SUPPLIED MATERIAL ::
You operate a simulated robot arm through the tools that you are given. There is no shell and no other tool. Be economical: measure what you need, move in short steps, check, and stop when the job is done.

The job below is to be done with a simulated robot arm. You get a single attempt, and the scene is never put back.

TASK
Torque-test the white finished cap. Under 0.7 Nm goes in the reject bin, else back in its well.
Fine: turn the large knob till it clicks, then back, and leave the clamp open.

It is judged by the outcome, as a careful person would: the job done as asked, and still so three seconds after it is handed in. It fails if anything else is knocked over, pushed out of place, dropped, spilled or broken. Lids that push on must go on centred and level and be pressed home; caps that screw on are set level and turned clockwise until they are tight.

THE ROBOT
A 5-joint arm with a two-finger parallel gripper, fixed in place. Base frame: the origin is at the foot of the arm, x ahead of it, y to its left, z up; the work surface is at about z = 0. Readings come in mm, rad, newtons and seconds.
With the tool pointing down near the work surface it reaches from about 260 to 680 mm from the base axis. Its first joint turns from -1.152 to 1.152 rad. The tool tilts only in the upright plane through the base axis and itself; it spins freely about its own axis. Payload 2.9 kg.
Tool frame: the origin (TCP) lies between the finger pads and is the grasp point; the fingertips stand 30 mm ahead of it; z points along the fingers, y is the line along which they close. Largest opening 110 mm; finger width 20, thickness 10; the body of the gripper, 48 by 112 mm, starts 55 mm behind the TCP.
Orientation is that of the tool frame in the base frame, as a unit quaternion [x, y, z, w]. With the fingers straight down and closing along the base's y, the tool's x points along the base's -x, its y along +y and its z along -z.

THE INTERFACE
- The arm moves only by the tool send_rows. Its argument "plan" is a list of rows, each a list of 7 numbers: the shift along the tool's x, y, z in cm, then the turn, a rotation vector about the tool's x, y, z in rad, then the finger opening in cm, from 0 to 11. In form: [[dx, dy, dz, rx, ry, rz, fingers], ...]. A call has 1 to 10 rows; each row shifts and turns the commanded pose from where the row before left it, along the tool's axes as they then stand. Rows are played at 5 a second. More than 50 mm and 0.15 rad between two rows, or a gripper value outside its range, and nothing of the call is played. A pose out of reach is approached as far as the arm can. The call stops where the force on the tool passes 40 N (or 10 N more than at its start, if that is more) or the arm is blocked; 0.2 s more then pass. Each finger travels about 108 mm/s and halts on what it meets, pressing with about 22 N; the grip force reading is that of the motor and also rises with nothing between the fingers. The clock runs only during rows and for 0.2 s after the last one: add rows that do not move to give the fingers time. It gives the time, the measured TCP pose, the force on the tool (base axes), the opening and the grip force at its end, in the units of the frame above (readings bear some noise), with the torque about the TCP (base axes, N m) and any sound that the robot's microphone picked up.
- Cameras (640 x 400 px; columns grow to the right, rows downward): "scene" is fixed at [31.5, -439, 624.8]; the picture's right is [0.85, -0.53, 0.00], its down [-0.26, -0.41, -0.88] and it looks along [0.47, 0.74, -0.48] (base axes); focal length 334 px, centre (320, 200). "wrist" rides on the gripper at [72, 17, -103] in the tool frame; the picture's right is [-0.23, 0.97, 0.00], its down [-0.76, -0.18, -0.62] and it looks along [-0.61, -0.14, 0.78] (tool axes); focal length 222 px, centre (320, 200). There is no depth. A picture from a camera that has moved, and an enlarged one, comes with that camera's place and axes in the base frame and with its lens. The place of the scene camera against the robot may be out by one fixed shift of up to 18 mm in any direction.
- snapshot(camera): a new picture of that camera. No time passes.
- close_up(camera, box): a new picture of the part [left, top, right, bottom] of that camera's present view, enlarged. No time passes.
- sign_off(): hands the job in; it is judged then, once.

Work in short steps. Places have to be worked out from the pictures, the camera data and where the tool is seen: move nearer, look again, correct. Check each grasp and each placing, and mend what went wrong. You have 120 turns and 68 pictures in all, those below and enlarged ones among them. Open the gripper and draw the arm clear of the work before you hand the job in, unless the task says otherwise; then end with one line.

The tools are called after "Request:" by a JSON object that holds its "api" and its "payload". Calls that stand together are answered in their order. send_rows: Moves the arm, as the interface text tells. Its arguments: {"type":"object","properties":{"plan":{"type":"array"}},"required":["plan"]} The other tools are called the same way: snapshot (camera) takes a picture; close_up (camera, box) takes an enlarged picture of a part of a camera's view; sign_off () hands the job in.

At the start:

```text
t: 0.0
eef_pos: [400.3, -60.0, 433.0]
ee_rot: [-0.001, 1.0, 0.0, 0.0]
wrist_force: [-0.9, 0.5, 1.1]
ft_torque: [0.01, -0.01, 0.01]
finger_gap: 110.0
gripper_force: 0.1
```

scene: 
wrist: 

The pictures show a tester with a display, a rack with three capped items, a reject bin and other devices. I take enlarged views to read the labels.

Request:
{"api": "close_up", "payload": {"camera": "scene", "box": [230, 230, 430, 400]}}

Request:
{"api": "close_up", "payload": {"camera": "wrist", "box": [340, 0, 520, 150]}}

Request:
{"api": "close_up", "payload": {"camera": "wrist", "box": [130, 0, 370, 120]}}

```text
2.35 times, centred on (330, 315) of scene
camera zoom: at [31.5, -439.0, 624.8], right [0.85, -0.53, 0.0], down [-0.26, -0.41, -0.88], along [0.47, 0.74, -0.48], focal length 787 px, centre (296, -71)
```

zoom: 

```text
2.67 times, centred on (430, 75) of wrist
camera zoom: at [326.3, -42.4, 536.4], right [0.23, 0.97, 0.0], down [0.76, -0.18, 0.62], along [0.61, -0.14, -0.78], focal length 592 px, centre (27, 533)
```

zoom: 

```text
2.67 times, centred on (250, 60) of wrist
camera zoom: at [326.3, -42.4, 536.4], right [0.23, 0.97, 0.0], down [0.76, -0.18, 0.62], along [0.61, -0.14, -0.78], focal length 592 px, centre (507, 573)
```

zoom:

AIM ::
Extract the complete data, matching each line exactly. Use JSON: a list with one string for each line that is not empty.

OUTPUT OF THE TASK ::
[
  "You operate a simulated robot arm through the tools that you are given. There is no shell and no other tool. Be economical: measure what you need, move in short steps, check, and stop when the job is done.",
  "The job below is to be done with a simulated robot arm. You get a single attempt, and the scene is never put back.",
  "TASK",
  "Torque-test the white finished cap. Under 0.7 Nm goes in the reject bin, else back in its well.",
  "Fine: turn the large knob till it clicks, then back, and leave the clamp open.",
  "It is judged by the outcome, as a careful person would: the job done as asked, and still so three seconds after it is handed in. It fails if anything else is knocked over, pushed out of place, dropped, spilled or broken. Lids that push on must go on centred and level and be pressed home; caps that screw on are set level and turned clockwise until they are tight.",
  "THE ROBOT",
  "A 5-joint arm with a two-finger parallel gripper, fixed in place. Base frame: the origin is at the foot of the arm, x ahead of it, y to its left, z up; the work surface is at about z = 0. Readings come in mm, rad, newtons and seconds.",
  "With the tool pointing down near the work surface it reaches from about 260 to 680 mm from the base axis. Its first joint turns from -1.152 to 1.152 rad. The tool tilts only in the upright plane through the base axis and itself; it spins freely about its own axis. Payload 2.9 kg.",
  "Tool frame: the origin (TCP) lies between the finger pads and is the grasp point; the fingertips stand 30 mm ahead of it; z points along the fingers, y is the line along which they close. Largest opening 110 mm; finger width 20, thickness 10; the body of the gripper, 48 by 112 mm, starts 55 mm behind the TCP.",
  "Orientation is that of the tool frame in the base frame, as a unit quaternion [x, y, z, w]. With the fingers straight down and closing along the base's y, the tool's x points along the base's -x, its y along +y and its z along -z.",
  "THE INTERFACE",
  "- The arm moves only by the tool send_rows. Its argument \"plan\" is a list of rows, each a list of 7 numbers: the shift along the tool's x, y, z in cm, then the turn, a rotation vector about the tool's x, y, z in rad, then the finger opening in cm, from 0 to 11. In form: [[dx, dy, dz, rx, ry, rz, fingers], ...]. A call has 1 to 10 rows; each row shifts and turns the commanded pose from where the row before left it, along the tool's axes as they then stand. Rows are played at 5 a second. More than 50 mm and 0.15 rad between two rows, or a gripper value outside its range, and nothing of the call is played. A pose out of reach is approached as far as the arm can. The call stops where the force on the tool passes 40 N (or 10 N more than at its start, if that is more) or the arm is blocked; 0.2 s more then pass. Each finger travels about 108 mm/s and halts on what it meets, pressing with about 22 N; the grip force reading is that of the motor and also rises with nothing between the fingers. The clock runs only during rows and for 0.2 s after the last one: add rows that do not move to give the fingers time. It gives the time, the measured TCP pose, the force on the tool (base axes), the opening and the grip force at its end, in the units of the frame above (readings bear some noise), with the torque about the TCP (base axes, N m) and any sound that the robot's microphone picked up.",
  "- Cameras (640 x 400 px; columns grow to the right, rows downward): \"scene\" is fixed at [31.5, -439, 624.8]; the picture's right is [0.85, -0.53, 0.00], its down [-0.26, -0.41, -0.88] and it looks along [0.47, 0.74, -0.48] (base axes); focal length 334 px, centre (320, 200). \"wrist\" rides on the gripper at [72, 17, -103] in the tool frame; the picture's right is [-0.23, 0.97, 0.00], its down [-0.76, -0.18, -0.62] and it looks along [-0.61, -0.14, 0.78] (tool axes); focal length 222 px, centre (320, 200). There is no depth. A picture from a camera that has moved, and an enlarged one, comes with that camera's place and axes in the base frame and with its lens. The place of the scene camera against the robot may be out by one fixed shift of up to 18 mm in any direction.",
  "- snapshot(camera): a new picture of that camera. No time passes.",
  "- close_up(camera, box): a new picture of the part [left, top, right, bottom] of that camera's present view, enlarged. No time passes.",
  "- sign_off(): hands the job in; it is judged then, once.",
  "Work in short steps. Places have to be worked out from the pictures, the camera data and where the tool is seen: move nearer, look again, correct. Check each grasp and each placing, and mend what went wrong. You have 120 turns and 68 pictures in all, those below and enlarged ones among them. Open the gripper and draw the arm clear of the work before you hand the job in, unless the task says otherwise; then end with one line.",
  "The tools are called after \"Request:\" by a JSON object that holds its \"api\" and its \"payload\". Calls that stand together are answered in their order. send_rows: Moves the arm, as the interface text tells. Its arguments: {\"type\":\"object\",\"properties\":{\"plan\":{\"type\":\"array\"}},\"required\":[\"plan\"]} The other tools are called the same way: snapshot (camera) takes a picture; close_up (camera, box) takes an enlarged picture of a part of a camera's view; sign_off () hands the job in.",
  "At the start:",
  "```text",
  "t: 0.0",
  "eef_pos: [400.3, -60.0, 433.0]",
  "ee_rot: [-0.001, 1.0, 0.0, 0.0]",
  "wrist_force: [-0.9, 0.5, 1.1]",
  "ft_torque: [0.01, -0.01, 0.01]",
  "finger_gap: 110.0",
  "gripper_force: 0.1",
  "```",
  "scene: ",
  "wrist: ",
  "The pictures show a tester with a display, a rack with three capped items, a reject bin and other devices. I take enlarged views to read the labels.",
  "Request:",
  "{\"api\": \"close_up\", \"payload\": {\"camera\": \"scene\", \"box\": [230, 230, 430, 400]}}",
  "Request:",
  "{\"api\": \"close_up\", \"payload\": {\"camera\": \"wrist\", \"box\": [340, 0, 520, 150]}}",
  "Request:",
  "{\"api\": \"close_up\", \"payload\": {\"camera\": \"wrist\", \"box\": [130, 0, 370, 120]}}",
  "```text",
  "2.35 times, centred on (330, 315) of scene",
  "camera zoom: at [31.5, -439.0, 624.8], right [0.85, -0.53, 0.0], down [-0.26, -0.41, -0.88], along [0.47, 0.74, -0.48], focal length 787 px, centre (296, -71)",
  "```",
  "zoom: ",
  "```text",
  "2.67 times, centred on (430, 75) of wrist",
  "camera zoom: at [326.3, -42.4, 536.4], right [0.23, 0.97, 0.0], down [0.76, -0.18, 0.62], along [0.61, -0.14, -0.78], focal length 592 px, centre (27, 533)",
  "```",
  "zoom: ",
  "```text",
  "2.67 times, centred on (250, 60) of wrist",
  "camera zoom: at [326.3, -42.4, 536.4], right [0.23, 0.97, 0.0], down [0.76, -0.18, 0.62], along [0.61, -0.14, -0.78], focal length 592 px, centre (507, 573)",
  "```",
  "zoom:"
]